[Passage provided]:

--- Start ---

実はこちらの会社に来る道々、チャネラーの記者に「ジュネってのはどんな会社なのか」って聞いたら、「ジョーゼットの花柄ブラウスが大当たりして、昨年本社ビルを新築した会社です」(笑)おそらく、アンチジーンズという基本路線を守っていたから、他社がエスニックだのワークルックだのに暴走していたとき、ジョーゼットの花柄ブラウスという大穴が当たったんだと思うんです。牛が暴走しているのを、一人横目で見ていたから、希少価値が生じたわけでしょう。

(八野井)(笑)だから、漠然とモノを作るなと、企画にはよくいうんですよ。

(うらべ)ところが、この業界では、おたくがアンチジーンズ路線で当たったとなると、こんどはその後ろに牛の群れがついてくる。

反体制が燃え広がれば、それが体制になってしまう。

アンチジーンズというアンチテーゼが、テーゼになってしまったら、もはや穴狙いではなく、暴走牛の先頭を走らなくちゃならない。

(八野井)よく、そういうことをいわれるんですが、うちの場合、発足当初から クラシック フェミニンというのが、うちの商品テーマだったんです。

自分のものを大事にしていれば、少々よそが同じことをやっても、うちはより深く突込んでいるだけ強いと思うんです。

デザイナーも、会社の方針さえしっかりもっていれば、新しい人でも二、三年たてば十分会得できるんですよ。

だから、作るものにぜんぜん迷いがなくなってくる。

生地屋さんが莫大な素材をもってきても、その中から選ぶ場合、迷わないで選べるようになります。

それがうちのものだと思うんです。

(うらべ)意識のマニュアル化ですね。

(八野井)ただし、イメージがある程度確立されると、そのイメージにあぐらかいて、マンネリ化する場合があります。

それでは、小売屋さんが逃げていくと思うんです。

なにか自分のものをもって、その中に絶えず、「今」を表現していく勉強をしないと、新鮮さのない旧態依然のイメージで、ほんとうのイメージにならないと思うんです。


「ファッションの物づくりは野菜や魚と同じ感覚で」

(うらべ)今まで伺ったことは、それぞれおたくが業界の注目を浴びるほどの業績を残した原因と思うんですが、それ以外にどんな原因が考えられますか。

(八野井)うちの場合、売り上げはまだ余力があると思うんです、利益がでたというのは、商品回転率からこういう結果になったと思うんです。

ファッションの物づくりは、野菜とか魚と同じような感覚でないとだめだと言ってるんです。

いつも倉庫にねていて、腐っていくようなものだと、新鮮さがなくなる。漠然と迷ってつくると、そういう商品が必ずでてくるんです。

だから物づくりの考え方とか、企画の捉え方なんかは、きびしくやっています。

(うらべ)アパレルメーカーの利点というのは、残品在庫を抱くか抱かないかで、大幅に違ってくるものでしょう。

(八野井)そうですね、在庫を残すのがいちばんいけないですね。

(うらべ)おたくの場合、買取方式ですか。

昔は返品があるのは百貨店だけだという伝説がありましたが、いまではスーパーでも専門店でも、売れなければポンと返してくるのが普通のようですが、…‥。

(八野井)お得意さんの中には、そういう方もありますけど、うちの場合はほとんど買取りです。

--- End ---

[Requests]:
1 – Extract from the passage provided the words running from "(八野井)ただし、イメージが" to "どんな原因が考えられますか。".
2 – Your answer continues the passage provided from its final sentence.

[Collected data]:

--- Start ---

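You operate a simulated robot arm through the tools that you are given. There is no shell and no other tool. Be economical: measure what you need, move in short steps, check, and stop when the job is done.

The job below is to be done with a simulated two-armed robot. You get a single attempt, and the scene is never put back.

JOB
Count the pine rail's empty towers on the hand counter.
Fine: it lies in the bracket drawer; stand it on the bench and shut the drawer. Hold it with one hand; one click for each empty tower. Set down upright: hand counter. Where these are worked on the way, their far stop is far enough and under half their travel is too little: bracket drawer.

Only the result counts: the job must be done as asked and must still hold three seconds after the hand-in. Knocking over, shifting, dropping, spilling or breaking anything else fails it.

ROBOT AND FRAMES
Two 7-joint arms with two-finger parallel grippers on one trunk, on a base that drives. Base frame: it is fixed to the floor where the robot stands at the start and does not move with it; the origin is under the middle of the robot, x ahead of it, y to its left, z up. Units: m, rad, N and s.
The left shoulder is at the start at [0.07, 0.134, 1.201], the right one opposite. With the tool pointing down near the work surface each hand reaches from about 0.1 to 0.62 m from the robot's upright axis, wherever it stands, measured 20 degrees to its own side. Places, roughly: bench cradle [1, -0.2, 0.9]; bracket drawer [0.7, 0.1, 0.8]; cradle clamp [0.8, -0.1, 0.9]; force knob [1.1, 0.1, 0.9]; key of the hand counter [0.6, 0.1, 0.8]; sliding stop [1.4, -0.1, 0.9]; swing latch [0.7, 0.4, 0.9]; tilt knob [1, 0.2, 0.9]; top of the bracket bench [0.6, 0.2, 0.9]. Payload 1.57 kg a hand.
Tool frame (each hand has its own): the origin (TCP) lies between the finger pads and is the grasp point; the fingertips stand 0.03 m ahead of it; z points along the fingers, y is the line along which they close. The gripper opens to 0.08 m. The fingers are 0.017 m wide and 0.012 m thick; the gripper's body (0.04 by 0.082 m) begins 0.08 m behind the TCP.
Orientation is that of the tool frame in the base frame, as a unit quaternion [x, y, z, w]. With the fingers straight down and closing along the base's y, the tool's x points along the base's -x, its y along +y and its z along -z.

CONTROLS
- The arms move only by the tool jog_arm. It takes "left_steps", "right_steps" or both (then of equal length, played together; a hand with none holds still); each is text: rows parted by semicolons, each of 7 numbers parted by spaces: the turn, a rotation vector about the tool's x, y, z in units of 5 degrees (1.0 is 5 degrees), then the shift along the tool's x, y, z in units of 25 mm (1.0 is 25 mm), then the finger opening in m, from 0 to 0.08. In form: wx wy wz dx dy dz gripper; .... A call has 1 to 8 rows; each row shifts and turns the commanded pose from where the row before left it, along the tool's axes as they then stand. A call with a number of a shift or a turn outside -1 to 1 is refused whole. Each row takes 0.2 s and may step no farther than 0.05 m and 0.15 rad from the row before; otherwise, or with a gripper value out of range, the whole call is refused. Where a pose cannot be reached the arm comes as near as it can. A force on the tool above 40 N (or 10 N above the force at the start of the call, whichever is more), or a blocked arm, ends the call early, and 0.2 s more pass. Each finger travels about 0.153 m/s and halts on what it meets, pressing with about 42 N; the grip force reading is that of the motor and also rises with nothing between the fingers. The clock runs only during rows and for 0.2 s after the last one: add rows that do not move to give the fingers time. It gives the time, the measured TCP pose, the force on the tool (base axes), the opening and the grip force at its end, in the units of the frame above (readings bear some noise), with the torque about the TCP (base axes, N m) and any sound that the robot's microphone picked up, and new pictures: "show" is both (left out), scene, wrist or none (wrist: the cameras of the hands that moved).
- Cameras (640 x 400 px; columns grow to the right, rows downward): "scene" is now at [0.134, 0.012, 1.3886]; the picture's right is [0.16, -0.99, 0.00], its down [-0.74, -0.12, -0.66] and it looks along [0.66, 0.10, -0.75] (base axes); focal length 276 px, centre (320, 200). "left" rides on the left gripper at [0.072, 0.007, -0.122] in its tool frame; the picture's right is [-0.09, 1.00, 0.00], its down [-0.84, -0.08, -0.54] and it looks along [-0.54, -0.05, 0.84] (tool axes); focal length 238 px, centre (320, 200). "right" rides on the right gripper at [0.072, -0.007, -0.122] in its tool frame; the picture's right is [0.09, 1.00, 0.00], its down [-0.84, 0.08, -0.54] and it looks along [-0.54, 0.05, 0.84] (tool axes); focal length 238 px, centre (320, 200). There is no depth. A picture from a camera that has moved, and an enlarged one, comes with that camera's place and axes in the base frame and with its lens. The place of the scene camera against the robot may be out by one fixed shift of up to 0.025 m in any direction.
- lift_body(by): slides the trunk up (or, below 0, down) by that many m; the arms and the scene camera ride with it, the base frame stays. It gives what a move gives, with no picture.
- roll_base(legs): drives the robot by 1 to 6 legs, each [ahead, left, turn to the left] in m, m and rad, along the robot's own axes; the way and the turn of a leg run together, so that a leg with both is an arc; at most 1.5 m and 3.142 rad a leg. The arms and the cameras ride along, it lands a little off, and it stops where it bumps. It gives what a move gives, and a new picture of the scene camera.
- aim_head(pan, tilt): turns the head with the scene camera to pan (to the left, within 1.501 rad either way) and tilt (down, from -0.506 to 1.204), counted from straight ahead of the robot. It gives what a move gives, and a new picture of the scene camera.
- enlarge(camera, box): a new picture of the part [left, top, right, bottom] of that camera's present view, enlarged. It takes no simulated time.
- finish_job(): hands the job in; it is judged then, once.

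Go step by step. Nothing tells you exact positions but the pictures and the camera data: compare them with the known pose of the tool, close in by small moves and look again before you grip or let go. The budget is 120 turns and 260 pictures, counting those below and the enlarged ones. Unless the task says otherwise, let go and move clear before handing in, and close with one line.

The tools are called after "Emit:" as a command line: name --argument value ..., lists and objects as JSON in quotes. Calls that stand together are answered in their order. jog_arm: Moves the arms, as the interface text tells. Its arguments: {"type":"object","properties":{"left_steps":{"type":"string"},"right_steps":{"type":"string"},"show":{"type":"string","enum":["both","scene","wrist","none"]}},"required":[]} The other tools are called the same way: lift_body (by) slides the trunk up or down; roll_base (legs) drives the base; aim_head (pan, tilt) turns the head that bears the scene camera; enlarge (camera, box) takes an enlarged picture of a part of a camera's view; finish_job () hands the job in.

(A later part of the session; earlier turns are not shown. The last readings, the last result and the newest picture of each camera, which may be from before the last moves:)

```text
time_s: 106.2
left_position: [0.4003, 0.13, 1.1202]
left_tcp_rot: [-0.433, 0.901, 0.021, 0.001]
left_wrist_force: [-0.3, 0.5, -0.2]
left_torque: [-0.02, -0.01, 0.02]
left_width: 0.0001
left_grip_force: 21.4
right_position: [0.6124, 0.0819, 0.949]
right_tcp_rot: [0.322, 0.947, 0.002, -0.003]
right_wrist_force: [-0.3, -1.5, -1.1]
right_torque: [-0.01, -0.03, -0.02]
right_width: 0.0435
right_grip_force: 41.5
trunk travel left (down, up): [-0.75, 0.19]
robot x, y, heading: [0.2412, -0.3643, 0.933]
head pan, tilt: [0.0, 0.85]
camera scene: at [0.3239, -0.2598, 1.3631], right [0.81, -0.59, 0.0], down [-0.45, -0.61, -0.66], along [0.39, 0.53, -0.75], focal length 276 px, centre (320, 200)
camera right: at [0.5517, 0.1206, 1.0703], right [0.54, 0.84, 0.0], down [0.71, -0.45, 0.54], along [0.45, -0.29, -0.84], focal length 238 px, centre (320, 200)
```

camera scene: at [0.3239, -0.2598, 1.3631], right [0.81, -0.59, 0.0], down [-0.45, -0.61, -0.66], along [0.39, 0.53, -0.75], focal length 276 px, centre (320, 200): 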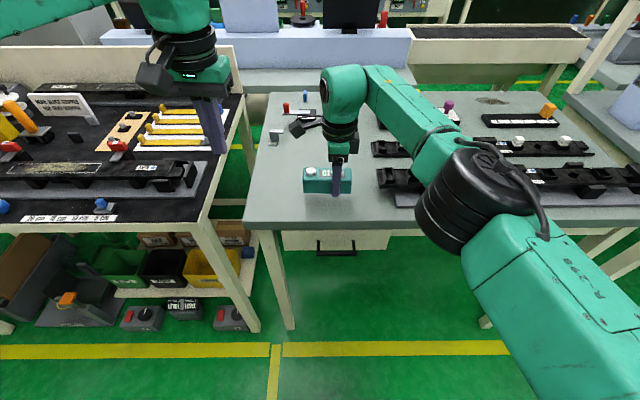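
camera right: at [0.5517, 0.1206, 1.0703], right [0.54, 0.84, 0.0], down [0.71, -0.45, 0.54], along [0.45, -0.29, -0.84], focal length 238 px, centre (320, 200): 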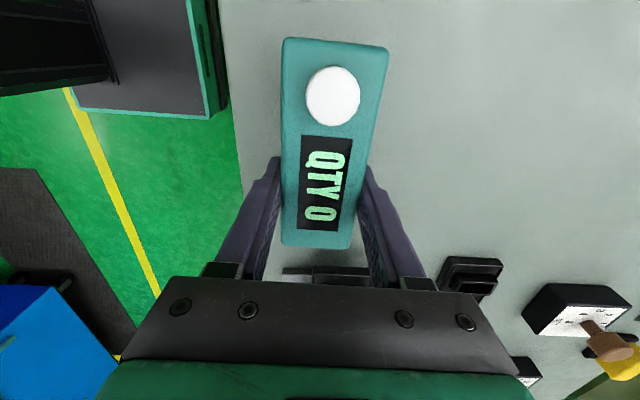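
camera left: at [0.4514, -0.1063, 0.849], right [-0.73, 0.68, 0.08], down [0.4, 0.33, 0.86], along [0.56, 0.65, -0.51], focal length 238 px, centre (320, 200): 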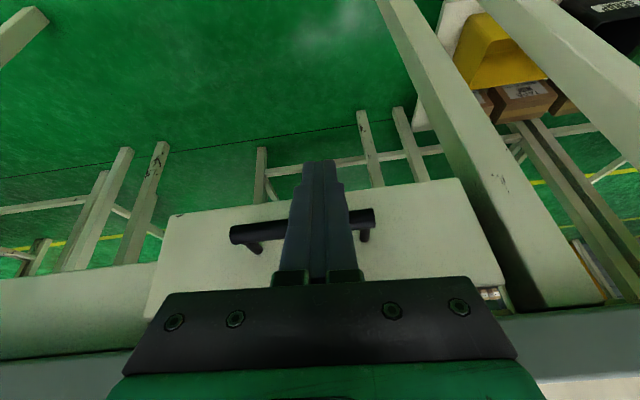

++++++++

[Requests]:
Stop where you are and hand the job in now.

--- End ---

[Task answers]:
1 –
(八野井)ただし、イメージがある程度確立されると、そのイメージにあぐらかいて、マンネリ化する場合があります。

それでは、小売屋さんが逃げていくと思うんです。

なにか自分のものをもって、その中に絶えず、「今」を表現していく勉強をしないと、新鮮さのない旧態依然のイメージで、ほんとうのイメージにならないと思うんです。


「ファッションの物づくりは野菜や魚と同じ感覚で」

(うらべ)今まで伺ったことは、それぞれおたくが業界の注目を浴びるほどの業績を残した原因と思うんですが、それ以外にどんな原因が考えられますか。

2 –
返品できるような体質だと、仕入れなさる方も、安易になると思うんです。

返品できないとバイヤーも厳しくなります。

それに徹しられるようなお得意さんとだけ、うちはお付き合いしていきたいんです。

(うらべ)返品のない受注というのはどうやっているんですか。

(八野井)展示会の受注が四〇%くらい占めていますが、ご注文いただいても、一〇〇%つくることはないです。

一時、納品率が悪いと、小売屋さんからクレームがでましたけれど、一〇〇%つくればうちの会社自体はらくなんです。

でも、物作りには、製作の期間があるわけです。

二か月かかって作った場合には、必ずちがう流れに変わっています。

だから、一か月以内に押さえられるように、工場出しをいつもコントロールしているんです。

(うらべ)工場の問題というのは、下請けを増やせば解決できるわけだから、おそらくもっと高度な政策意図で、生産数量を押さえているんでしょうね。

つまり、あまり腹いっぱい食わさない(笑)

(八野井)そうです。

(うらべ)腹いっぱい食うと、吐いて戻したりなんかして…‥。(笑)

(八野井)受注の四十%くらいしか作りませんが、次の段階でフォローしていく体制を取っているつもりなんです。

というのは、企画は絶えず、先へ先へと進んでいます。

いま、一月、二月の商品が生産に入った段階で、こんどは四月、五月の計画を立案して、すぐかかれるような体質になっているんです。

(うらべ)受注の四割しか作らないということは、見込みの大反対ですね。

(八野井)いや、あとの六割はやっぱり見込みです。

見込みだけれど、次の企画なんです。

(うらべ)ははあ、商品の追加をしないで、次の企画を見込みで作ってハメ込むわけですね。

(八野井)そうです。

(うらべ)つまり、いかにデッドストックを持たないですむかという方式論の答えですね、それが…‥。

(八野井)そうですね。マイペースできたわけです。

「売りやすい店に行くな、断られてもともとの精神で」

(うらべ)しかし、その「マイペース」を守るためには、適正規模があるんじゃないですか。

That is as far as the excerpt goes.